──────── DATA EXCERPT
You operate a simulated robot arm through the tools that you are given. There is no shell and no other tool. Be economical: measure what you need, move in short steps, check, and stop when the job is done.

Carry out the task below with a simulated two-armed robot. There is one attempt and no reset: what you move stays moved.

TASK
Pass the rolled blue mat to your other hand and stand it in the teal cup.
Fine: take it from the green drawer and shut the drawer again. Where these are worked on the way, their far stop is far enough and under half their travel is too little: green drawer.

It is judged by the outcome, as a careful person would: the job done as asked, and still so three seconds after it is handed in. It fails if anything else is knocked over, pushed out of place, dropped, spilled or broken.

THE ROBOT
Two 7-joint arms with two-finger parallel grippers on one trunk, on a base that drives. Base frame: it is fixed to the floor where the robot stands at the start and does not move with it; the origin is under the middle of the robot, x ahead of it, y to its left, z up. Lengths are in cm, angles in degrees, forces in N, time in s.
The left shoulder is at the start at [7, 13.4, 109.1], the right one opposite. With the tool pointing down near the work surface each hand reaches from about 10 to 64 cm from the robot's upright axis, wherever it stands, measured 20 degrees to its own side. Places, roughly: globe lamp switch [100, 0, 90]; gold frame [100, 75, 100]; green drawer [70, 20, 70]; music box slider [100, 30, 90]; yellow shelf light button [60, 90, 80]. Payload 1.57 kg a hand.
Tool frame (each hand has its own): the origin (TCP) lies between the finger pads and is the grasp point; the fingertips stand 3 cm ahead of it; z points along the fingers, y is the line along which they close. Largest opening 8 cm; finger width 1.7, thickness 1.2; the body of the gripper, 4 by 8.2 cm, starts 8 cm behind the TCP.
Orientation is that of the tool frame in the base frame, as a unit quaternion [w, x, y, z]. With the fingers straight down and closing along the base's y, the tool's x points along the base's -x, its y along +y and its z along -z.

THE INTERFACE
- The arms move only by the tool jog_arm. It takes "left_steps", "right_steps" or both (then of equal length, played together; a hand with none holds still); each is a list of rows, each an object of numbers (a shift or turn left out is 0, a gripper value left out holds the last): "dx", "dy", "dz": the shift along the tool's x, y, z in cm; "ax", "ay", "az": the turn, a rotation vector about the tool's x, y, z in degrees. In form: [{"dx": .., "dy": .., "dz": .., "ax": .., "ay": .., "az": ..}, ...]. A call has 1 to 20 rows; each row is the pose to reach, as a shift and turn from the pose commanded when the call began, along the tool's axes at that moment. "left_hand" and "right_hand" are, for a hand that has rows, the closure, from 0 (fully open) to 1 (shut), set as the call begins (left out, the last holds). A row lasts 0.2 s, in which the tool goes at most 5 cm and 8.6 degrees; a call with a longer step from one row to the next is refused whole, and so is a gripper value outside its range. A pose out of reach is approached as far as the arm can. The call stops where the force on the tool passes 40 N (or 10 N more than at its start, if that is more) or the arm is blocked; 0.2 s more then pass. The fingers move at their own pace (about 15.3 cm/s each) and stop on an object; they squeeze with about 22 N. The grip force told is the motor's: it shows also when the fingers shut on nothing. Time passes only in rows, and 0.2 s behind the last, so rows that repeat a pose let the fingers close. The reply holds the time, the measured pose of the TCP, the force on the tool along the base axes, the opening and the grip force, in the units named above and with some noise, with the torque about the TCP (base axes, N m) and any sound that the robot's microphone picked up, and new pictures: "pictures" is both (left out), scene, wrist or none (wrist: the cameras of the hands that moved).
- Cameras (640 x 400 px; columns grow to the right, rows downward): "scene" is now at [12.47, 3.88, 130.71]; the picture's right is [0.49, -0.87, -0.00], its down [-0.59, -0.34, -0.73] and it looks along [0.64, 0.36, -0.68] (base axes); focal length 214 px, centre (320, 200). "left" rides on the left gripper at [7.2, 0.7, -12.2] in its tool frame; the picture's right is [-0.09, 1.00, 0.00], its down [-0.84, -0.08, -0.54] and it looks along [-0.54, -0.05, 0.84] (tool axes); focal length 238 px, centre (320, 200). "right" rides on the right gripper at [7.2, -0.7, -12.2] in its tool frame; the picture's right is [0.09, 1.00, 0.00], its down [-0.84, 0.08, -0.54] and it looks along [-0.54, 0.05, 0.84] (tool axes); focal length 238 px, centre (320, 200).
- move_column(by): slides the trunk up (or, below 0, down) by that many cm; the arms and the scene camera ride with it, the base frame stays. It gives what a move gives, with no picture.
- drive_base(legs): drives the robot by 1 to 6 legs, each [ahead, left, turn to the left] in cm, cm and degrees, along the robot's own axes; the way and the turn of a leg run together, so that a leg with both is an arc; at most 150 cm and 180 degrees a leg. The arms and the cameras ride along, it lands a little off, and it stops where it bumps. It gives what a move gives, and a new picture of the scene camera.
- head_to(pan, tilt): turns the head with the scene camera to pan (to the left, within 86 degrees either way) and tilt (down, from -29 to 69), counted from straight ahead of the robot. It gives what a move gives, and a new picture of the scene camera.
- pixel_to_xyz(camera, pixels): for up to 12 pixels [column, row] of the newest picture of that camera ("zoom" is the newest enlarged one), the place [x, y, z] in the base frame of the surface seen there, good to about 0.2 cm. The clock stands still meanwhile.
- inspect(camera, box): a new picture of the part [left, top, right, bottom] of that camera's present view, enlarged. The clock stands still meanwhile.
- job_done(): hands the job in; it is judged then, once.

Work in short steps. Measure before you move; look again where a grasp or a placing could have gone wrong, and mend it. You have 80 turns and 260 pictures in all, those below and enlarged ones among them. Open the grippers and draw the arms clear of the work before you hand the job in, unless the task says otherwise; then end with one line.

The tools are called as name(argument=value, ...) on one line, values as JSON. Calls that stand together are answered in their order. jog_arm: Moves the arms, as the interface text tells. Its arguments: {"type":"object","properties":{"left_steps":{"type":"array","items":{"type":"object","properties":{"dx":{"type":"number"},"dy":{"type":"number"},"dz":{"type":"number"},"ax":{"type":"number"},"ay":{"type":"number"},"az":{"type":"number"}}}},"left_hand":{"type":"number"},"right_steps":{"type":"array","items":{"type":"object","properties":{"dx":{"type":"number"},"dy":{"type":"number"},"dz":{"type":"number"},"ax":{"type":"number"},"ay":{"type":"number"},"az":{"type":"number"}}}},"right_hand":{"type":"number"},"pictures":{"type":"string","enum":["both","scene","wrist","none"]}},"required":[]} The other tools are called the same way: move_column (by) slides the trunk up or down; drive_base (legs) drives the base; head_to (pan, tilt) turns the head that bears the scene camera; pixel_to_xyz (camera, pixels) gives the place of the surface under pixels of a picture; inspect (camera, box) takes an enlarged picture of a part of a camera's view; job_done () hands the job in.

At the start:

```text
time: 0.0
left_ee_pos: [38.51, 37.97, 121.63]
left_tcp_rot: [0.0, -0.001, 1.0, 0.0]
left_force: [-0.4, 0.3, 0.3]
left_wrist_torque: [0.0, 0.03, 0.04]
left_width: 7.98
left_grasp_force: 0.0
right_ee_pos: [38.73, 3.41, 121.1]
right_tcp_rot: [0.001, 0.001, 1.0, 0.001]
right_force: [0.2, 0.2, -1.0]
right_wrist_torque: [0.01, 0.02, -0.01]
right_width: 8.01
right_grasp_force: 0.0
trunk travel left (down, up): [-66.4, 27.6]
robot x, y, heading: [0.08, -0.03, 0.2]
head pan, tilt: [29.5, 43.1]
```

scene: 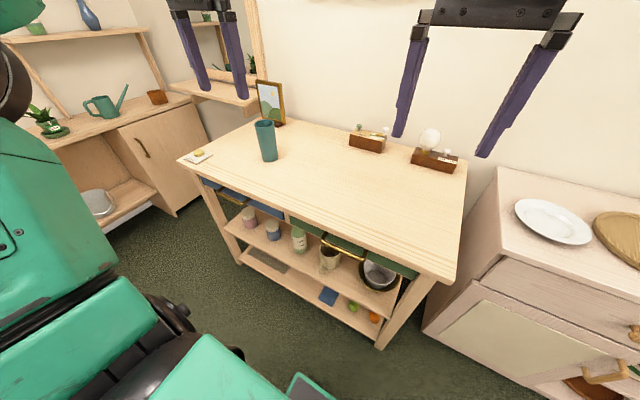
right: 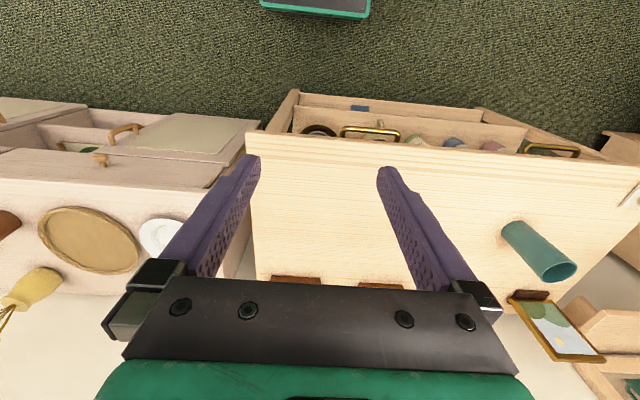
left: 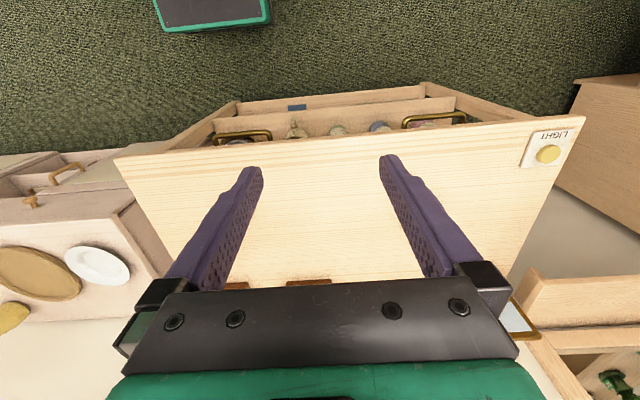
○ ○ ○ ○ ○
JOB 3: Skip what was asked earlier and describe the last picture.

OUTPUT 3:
────────────────
──────── EXCERPTED TEXT
Main Engine Cut Off

SpaceX, Arianespace Smallsat Rideshare Flights

A pair of interesting smallsat rideshare announcements this morning: Arianespace announced their first (of many?) direct-to-GEO flight opportunities, and SpaceX began advertising—with pricing—the first 3 annual flights to a 600 kilometer sun-synchronous orbit.

The Arianespace flight is interesting because the small geostationary satellite trend is ramping up, but there haven’t been many flights booked just yet. Seems like Arianespace is betting on a few of those being ready to fly by 2022, and that sounds reasonable to me.

On the SpaceX side, the pricing is fantastic, and the no-delays-plus-rebooking policy is, too:

Dedicated rideshare missions will not be delayed by co-passenger readiness. Passengers who run into delays that prevent them from launching can apply 100% of monies paid towards the cost of rebooking on a subsequent mission. Depending on timing of change rebooking fees may apply.

There’s a lot of talk about how Rocket Lab, Virgin Orbit, and the like must be bummed to see these types of announcements—big launchers coming into the smallsat territory—but I don’t think that’s true. Dedicated launch will remain uniquely useful, regardless of satellite size.
────────────────
JOB 1: In the excerpted text, find "A pair of interesting" and reproduce everything up to and including "reasonable to me.".
JOB 2: Your answer continues the excerpted text from its final sentence.

OUTPUT 1:
A pair of interesting smallsat rideshare announcements this morning: Arianespace announced their first (of many?) direct-to-GEO flight opportunities, and SpaceX began advertising—with pricing—the first 3 annual flights to a 600 kilometer sun-synchronous orbit.

The Arianespace flight is interesting because the small geostationary satellite trend is ramping up, but there haven’t been many flights booked just yet. Seems like Arianespace is betting on a few of those being ready to fly by 2022, and that sounds reasonable to me.

OUTPUT 2:
Spaceflight, on the other hand, might feel differently. After watching SpaceX handle all of the payloads for STP-2 by themselves, they had to start getting nervous.

But on the other hand, after how much of an ordeal SSO-A was earlier this year, I’m not sure Spaceflight is really looking to fly more missions like that in the future, anyway.

Thanks to July Patrons

Very special thanks to the 292 of you out there supporting Main Engine Cut Off on Patreon for the month of July. MECO is entirely listener- and reader-supported, and it’s your support keeps this blog and podcast going, growing, and improving, and most importantly, it keeps it independent.

And a huge thanks to the 40 executive producers of Main Engine Cut Off: Kris, Pat, Matt, Jorge, Brad, Ryan, Jamison, Nadim, Peter, Donald, Lee, Chris, Warren, Bob, Russell, John, Moritz, Joel, Jan, David, Grant, Mike, David, Mints, Joonas, Robb, Tim Dodd (the Everyday Astronaut!), Frank, Rui, Julian, Lars, Tommy, Adam, Sam, and six anonymous executive producers.

If you’re getting some value out of what I do here and want to help support Main Engine Cut Off, head over to Patreon and join the crew of supporters and producers!

There are other ways to help support, too: head over to the shop and buy yourself a shirt or a pair of Rocket Socks, tell a friend, or post a link to something I’m writing or talking about on Twitter or in your favorite subreddit. Spreading the word is an immense help to an independent creator like myself.

IEEE Spectrum’s Project Moon Base

IEEE Spectrum published a fantastic collection of stories and features on the current trend of Moon missions. I’ve had a hard copy in my office that I’ve been reading over the past week or so, and it’s a great read for you, the super enthusiast, or your non-space-obsessed friends.

Perfect reading for the weekend, and it’s all available online, so check it out.

NASA Partners on Blue Moon and Starship, and Shuffles CLPS Providers

There’s been a flurry of news on the lunar landing front in the last few days.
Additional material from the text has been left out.